Mike Thomas P.Eng. ENV SP, is the author of UrbanWorkbench.com and Director of Engineering at the City of Revelstoke in the Interior of British Columbia, Canada.

4 replies on “Yard Fresh Eggs”

  1. I often get free-range eggs from local families – looking forward to having our own hens though. Got to look after your farmer too, make sure they have a reason to stay in business.

  2. Would your neighbors mind? If not, and you had a couple hens, would the city make an issue out of it? Most munis are reactive rather than proactive about things that are not a safety issue or do not impact operations, so perhaps nothing would come of it. I have a friend in Kamloops who simply asked the neighbours if they would mind – the neighbours figured it was a good idea and got a couple as well, and it has simply become accepted on his street! After all, politicians are not looking to make enemy’s for no reason….
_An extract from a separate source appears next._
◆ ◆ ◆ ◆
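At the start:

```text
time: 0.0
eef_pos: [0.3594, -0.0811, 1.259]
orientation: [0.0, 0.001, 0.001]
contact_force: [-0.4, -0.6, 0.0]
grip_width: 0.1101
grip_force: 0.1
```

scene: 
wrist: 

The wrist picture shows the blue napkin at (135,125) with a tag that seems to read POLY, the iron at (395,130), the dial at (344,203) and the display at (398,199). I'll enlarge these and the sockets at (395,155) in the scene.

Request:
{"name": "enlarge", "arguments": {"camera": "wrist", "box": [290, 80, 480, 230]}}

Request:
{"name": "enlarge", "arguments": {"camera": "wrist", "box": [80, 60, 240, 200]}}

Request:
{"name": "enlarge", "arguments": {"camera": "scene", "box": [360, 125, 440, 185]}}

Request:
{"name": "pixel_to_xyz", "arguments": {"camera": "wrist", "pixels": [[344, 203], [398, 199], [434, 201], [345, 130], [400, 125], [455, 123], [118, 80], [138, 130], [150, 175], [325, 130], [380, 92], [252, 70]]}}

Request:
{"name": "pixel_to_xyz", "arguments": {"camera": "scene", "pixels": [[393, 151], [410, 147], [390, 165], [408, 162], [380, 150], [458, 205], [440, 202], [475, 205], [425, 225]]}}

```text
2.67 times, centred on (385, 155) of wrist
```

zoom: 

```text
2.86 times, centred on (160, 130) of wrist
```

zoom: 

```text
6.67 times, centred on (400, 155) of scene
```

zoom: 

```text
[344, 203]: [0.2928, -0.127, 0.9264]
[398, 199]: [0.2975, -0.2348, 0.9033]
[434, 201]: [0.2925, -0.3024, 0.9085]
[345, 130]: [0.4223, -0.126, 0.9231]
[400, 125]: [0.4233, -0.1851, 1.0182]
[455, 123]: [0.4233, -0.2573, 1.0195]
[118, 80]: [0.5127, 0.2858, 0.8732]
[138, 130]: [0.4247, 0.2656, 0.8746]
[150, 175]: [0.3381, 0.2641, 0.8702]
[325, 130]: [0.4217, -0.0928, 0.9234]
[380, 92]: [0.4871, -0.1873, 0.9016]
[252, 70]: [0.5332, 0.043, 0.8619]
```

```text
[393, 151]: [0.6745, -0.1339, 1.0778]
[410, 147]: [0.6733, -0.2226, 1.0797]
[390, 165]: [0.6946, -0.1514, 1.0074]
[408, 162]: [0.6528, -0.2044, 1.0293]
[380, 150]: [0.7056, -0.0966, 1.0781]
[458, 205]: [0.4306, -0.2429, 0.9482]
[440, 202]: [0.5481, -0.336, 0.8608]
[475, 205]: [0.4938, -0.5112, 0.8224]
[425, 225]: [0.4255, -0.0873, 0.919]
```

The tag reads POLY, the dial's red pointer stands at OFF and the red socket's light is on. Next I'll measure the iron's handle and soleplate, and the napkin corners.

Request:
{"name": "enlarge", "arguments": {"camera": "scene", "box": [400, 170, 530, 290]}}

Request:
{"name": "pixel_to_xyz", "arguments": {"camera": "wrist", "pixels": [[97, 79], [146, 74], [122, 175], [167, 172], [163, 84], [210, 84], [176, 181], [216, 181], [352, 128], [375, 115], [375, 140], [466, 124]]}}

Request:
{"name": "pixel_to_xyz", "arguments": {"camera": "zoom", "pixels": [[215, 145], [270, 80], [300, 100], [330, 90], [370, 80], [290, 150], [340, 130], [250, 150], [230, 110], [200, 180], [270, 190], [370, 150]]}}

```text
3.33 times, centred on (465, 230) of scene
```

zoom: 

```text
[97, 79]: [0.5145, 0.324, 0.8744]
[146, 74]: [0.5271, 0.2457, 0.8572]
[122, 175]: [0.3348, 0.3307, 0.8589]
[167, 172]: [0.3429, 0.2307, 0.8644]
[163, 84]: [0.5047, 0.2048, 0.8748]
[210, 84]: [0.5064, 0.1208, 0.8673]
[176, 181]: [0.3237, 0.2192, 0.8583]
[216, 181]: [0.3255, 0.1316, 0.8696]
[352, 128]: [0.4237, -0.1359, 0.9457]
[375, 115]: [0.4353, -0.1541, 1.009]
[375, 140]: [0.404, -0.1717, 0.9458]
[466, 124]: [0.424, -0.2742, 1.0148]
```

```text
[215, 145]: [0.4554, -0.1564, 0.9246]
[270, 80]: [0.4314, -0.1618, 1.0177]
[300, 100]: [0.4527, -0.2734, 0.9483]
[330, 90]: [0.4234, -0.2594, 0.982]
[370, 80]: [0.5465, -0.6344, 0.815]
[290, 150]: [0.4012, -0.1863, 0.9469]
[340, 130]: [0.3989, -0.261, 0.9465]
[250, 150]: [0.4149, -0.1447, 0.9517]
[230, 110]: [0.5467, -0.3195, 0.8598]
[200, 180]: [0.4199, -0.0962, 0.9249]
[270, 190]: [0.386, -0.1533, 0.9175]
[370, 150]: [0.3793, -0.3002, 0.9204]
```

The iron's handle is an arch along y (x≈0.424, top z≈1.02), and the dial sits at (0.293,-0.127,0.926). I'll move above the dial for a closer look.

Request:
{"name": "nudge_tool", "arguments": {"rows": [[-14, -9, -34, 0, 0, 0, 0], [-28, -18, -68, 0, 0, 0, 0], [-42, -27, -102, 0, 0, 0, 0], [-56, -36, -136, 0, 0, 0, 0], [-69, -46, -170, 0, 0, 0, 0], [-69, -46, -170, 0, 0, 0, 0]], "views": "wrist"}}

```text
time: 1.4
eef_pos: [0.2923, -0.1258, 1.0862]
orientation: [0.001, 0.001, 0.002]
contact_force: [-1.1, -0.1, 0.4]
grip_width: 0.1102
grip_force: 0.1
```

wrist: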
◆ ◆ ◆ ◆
  3. The Castlegar Animal Control Bylaw prohibits chickens. I agree that it shouldn’t be a big deal, but where there’s a bylaw prohibiting it, (and fines), municipalities have been known to go to inordinate lengths to enforce them. I find it amusing that the same bylaw prohibits the keeping of rabbits, yet I know people who keep them as pets.

    Looks like this issue is going to be brought back to council in the near future – hopefully they’ll see that there is minimal disturbancew and negligible risk from keeping “non-traditional” animals (ie not cats and dogs) in residential areas.